- _COLLECTED DATA_:

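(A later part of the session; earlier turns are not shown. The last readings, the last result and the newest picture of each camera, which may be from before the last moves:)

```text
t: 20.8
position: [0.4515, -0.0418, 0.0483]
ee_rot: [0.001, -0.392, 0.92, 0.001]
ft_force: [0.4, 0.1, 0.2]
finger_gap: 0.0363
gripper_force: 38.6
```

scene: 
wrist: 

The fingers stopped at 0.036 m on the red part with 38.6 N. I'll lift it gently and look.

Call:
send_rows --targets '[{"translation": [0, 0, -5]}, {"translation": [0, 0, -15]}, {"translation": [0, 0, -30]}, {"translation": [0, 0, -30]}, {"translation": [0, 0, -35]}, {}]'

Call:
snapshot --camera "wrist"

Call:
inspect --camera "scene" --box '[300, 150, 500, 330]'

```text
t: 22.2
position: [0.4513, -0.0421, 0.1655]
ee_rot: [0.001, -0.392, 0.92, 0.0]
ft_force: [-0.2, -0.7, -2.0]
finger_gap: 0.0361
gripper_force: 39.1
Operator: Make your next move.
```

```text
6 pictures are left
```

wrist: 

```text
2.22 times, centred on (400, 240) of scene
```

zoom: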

- _EXERCISE_: Extract all of the data above without altering anything.

- _RESULT OF THE TASK_:
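(A later part of the session; earlier turns are not shown. The last readings, the last result and the newest picture of each camera, which may be from before the last moves:)

```text
t: 20.8
position: [0.4515, -0.0418, 0.0483]
ee_rot: [0.001, -0.392, 0.92, 0.001]
ft_force: [0.4, 0.1, 0.2]
finger_gap: 0.0363
gripper_force: 38.6
```

scene: 
wrist: 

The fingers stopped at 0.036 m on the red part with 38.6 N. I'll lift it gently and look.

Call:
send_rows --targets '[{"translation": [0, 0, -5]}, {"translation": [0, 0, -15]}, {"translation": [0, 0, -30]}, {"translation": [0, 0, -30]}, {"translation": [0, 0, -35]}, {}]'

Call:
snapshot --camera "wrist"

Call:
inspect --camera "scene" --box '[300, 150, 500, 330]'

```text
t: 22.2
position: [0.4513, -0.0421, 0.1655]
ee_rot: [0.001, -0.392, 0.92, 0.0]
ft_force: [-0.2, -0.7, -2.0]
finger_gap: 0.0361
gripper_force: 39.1
Operator: Make your next move.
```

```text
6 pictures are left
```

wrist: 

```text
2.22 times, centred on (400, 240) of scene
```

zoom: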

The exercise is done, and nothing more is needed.